◆ PROVIDED PASSAGE
+++
Ce sont les armes traditionnelles des princes des Baux, 
la première, par son antique nom comme par sa splendeur, des grandes familles de Provence :
race d'aiglons, jamais vassale qui, de la pointe de ses ailes,
effleura la crête de toutes les hauteurs.

Selon leur dire et leur croyance, 
ils comptaient parmi leurs aïeux le mage Balthazar, 
duquel un descendant était venu d'Ethiopie planter bourdon sur les Alpilles 
et semer dans leurs flancs pierreux les herbes aromatiques et le sang ardent.

De là venait la Belle-Étoile irradiée en seize rais dans leur blason ; […] 
de là leur cri de guerre : Au hasard, Balthazar !"

• Quelques pistes héraldiques
     Dans Galbreath & Jéquier (1972:154), on lit "Les étoiles ont le plus communément cinq rais en France, six dans les pays de langue allemande, six ou huit en Italie. Le nombre de rais est à spécifier quand il dépasse six. Une étoile à seize rais est le blason fameux de la famille des Baux. Cette étoile est parfois appelée comète, terme qui devrait être réservé à l'astre muni d'une queue flammée."
Plus loin, page 284, on découvre qu' "…on ne retrouve pas en héraldique ancienne les grands symboles tels que le soleil(1) et la lune, l'arbre, l'eau, etc. Ceci n'est pas étonnant, car, si les armoiries jouent un grand rôle dans les préoccupations de la haute société, noble et bourgeoise, les questions intellectuelles n'y ont qu'une faible influence. Pour les intellectuels par contre les armoiries n'ont guère d'intérêt mais les symboles sont essentiels."
(1) Exception faite de l'étoile à seize rais des seigneurs des Baux qui affirmaient ainsi leur prétention à descendre des rois mages…

     Les armoiries Des Baux sont en fait des armes allusives : ils prétendent descendre de Balthazar, l'un des trois Rois mages, guidés vers la crèche par une étoile ou comète (c'est pour cette raison que cette sorte d'étoile est appelée exceptionnellement comète en héraldique). Les armes allusives sont "renforcées" par la devise de la famille "Au hasard Balthazar" (en provençal "A l'asar Bautezar"). Tous ces éléments constituent aussi ce qu'on appelle une "légende familiale".
+++
◆ TASK DESCRIPTION
Transcribe the provided passage beginning at "Ce sont les". Stop after "le sang ardent.".
+++
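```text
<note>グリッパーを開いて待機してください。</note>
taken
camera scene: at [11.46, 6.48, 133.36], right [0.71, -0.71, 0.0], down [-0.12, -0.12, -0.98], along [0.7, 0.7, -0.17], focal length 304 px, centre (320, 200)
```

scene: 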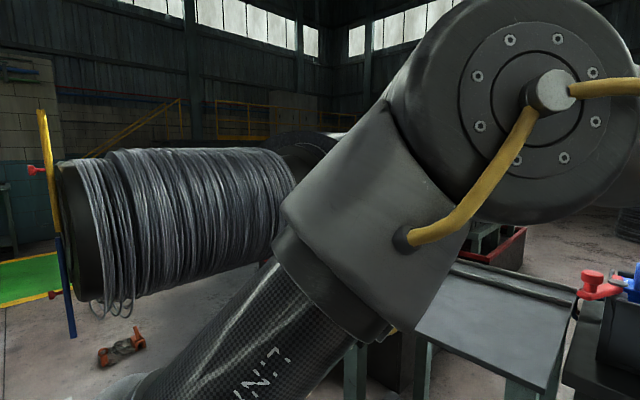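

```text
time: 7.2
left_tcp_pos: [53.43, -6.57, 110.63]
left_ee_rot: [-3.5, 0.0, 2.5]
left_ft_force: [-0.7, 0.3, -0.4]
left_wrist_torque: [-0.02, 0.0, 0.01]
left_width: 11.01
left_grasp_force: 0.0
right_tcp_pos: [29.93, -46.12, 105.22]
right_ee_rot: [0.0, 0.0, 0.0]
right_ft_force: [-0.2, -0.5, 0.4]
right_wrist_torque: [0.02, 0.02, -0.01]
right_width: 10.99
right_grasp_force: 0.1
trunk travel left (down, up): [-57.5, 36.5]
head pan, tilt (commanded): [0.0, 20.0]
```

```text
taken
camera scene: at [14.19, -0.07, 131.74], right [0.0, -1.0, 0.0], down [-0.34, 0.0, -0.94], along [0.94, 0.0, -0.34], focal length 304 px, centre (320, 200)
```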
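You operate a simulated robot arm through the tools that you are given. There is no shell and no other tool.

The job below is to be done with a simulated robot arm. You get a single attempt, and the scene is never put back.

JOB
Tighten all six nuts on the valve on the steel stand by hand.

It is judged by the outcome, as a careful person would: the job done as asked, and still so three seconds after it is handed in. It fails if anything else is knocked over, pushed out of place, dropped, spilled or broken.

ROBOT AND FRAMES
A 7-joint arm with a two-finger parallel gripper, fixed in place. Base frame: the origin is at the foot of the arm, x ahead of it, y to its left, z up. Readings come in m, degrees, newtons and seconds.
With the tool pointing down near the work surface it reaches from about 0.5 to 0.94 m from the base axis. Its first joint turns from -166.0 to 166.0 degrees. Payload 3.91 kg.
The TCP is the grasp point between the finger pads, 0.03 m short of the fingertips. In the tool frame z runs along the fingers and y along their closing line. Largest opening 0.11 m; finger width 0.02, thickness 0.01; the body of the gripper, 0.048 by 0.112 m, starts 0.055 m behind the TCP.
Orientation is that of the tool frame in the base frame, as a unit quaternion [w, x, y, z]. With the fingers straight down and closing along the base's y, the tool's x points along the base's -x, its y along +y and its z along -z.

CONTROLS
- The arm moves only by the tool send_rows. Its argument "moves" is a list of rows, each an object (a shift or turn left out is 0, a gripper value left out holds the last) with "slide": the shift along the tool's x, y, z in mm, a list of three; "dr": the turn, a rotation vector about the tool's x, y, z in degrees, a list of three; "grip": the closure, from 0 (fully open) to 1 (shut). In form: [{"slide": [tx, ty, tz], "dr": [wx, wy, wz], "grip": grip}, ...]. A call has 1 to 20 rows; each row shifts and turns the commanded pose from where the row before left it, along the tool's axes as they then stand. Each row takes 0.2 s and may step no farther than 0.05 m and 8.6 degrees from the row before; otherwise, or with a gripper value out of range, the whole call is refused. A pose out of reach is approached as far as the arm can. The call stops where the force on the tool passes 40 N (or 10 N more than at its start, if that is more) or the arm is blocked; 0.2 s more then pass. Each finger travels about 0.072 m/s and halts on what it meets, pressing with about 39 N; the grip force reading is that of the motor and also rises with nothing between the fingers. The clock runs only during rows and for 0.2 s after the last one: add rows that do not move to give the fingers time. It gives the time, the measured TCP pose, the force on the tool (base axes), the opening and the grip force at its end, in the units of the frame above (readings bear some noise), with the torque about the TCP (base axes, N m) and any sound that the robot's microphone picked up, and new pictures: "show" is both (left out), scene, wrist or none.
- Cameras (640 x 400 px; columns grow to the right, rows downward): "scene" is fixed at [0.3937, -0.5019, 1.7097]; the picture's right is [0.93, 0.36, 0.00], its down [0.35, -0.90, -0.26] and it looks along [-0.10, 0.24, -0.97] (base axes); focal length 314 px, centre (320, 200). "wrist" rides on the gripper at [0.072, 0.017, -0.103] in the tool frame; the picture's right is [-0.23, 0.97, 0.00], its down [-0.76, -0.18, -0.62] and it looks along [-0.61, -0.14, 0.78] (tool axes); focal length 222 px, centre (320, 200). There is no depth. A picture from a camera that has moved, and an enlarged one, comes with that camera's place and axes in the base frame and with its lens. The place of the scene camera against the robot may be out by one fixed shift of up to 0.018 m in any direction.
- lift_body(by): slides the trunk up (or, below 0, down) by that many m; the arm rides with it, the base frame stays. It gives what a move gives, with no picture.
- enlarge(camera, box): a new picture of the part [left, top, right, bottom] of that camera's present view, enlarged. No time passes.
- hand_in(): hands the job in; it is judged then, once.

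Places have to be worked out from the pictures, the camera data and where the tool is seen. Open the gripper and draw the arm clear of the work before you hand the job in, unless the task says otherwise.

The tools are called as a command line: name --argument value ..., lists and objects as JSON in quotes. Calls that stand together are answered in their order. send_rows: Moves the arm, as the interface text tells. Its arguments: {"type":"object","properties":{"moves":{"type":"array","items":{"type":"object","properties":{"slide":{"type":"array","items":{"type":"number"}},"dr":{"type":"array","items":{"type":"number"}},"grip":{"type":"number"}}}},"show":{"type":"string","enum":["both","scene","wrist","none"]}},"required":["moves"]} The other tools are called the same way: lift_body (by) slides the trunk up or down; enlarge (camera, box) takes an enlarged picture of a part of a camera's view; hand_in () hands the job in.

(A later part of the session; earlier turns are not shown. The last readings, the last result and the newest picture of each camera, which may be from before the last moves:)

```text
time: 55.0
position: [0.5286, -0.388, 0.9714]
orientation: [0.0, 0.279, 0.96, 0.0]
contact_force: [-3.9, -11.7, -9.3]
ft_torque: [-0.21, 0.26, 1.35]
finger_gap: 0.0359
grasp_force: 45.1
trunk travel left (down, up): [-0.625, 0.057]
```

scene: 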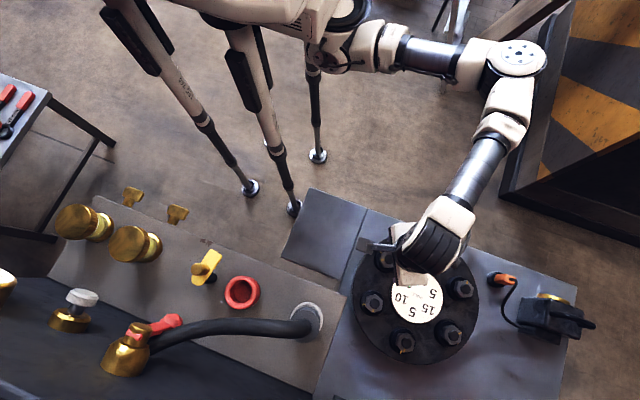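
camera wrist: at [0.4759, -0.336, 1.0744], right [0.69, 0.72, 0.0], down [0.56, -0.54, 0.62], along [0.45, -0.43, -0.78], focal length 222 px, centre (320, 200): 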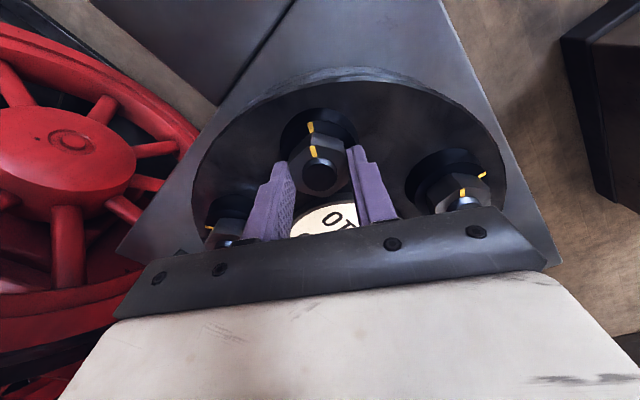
+++
◆ REPLY
Ce sont les armes traditionnelles des princes des Baux, 
la première, par son antique nom comme par sa splendeur, des grandes familles de Provence :
race d'aiglons, jamais vassale qui, de la pointe de ses ailes,
effleura la crête de toutes les hauteurs.

Selon leur dire et leur croyance, 
ils comptaient parmi leurs aïeux le mage Balthazar, 
duquel un descendant était venu d'Ethiopie planter bourdon sur les Alpilles 
et semer dans leurs flancs pierreux les herbes aromatiques et le sang ardent.